Senate Majority Leader Paul Gazelka, R-East Gull Lake, this week said the Senate likely would evaluate laws placed on the books last year following Floyd's killing and review civil unrest in the Twin Cities that spurred more than $500 million in damages. But he remained noncommital about passing the DFL proposals into law this year.

“I still am not saying we will definitely do more police accountability this next four weeks. There may be something — I’m not saying we will not — I just know that we have to pass the budget bills,” Gazelka said Wednesday on the Senate floor.

The legislative session is set to close out May 17 and lawmakers have a constitutional duty to pass a two-year budget. If they can't coalesce around a compromise spending plan by June 30, the state could face a government shutdown.

Within hours of Tuesday's verdict, Gov. Tim Walz said he was ready to put up his remaining political capital to get the bills passed this session. He didn't say whether he'd stall out budget talks to get the measures through but committed to making public lawmakers blocking the legislation.

While many of the policy changes wrapped into the police accountability package have generated partisan splits, a plan to limit pretext traffic stops appeared more likely to pass.

DFL lawmakers brought forth the proposal after a Brooklyn Center police officer shot and killed Daunte Wright, 20, during a traffic stop prompted by outdated license plate tabs on the car Wright was driving.

Gazelka said Republicans could get on board with the plan to limit reasons for the police stops to eliminate stops for vehicle issues that don't pose a safety risk. Walz said the bill should be "an immediate one" to pass.
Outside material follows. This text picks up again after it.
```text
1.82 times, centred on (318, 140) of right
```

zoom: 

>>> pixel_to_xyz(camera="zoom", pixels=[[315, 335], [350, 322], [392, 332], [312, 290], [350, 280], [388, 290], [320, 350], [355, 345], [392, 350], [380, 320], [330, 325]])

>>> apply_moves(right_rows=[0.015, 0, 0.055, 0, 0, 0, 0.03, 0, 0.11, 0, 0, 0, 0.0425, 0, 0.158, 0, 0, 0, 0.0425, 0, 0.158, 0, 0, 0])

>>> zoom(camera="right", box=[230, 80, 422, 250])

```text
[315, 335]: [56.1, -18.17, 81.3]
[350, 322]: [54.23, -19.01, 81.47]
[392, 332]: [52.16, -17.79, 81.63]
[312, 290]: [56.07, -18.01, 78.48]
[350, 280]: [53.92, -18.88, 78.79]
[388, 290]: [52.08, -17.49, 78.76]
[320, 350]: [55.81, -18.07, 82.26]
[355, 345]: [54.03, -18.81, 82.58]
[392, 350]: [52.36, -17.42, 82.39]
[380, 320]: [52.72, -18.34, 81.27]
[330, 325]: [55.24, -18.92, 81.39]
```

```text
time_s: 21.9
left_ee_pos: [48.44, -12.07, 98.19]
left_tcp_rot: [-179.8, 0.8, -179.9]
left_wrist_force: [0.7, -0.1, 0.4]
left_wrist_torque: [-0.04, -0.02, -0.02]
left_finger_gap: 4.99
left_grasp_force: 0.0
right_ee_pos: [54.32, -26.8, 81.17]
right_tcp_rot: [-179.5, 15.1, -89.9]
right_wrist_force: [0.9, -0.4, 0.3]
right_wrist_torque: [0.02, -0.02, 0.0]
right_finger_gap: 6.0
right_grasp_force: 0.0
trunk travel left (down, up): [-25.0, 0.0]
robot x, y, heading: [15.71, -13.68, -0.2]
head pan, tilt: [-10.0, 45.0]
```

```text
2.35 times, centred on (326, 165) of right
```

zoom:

Widespread budget priorities have to come together

Both legislative chambers this week slogged through dozens of hours of debate to pass divergent budget bills that could determine how much the state spends on schools, heath care, roads, policing and state programs.

Republicans prioritized using state education funds to let students attend private and parochial schools, implementing photo ID requirements for voting, limiting the governor's executive orders and authority to issue them and offering tax cuts for businesses and workers impacted by COVID-19. Democrats, meanwhile, sought to re-write policing laws, raise taxes on top income-earners to offset boosts in funding to schools, working families and child care providers and implement new state standards that allow workers to accrue sick and safe time or take paid family leave.

In the last three weeks of the legislative session (and maybe in overtime special sessions) lawmakers will work to iron out the differences between the bills in conference committees and closed-room negotiations. But legislative leaders acknowledged they're working from very different starting points.

“It’s tough," Gazelka told WCCO Radio on Thursday. "The bills coming out of the House are dramatically different from the bills coming out of the Senate."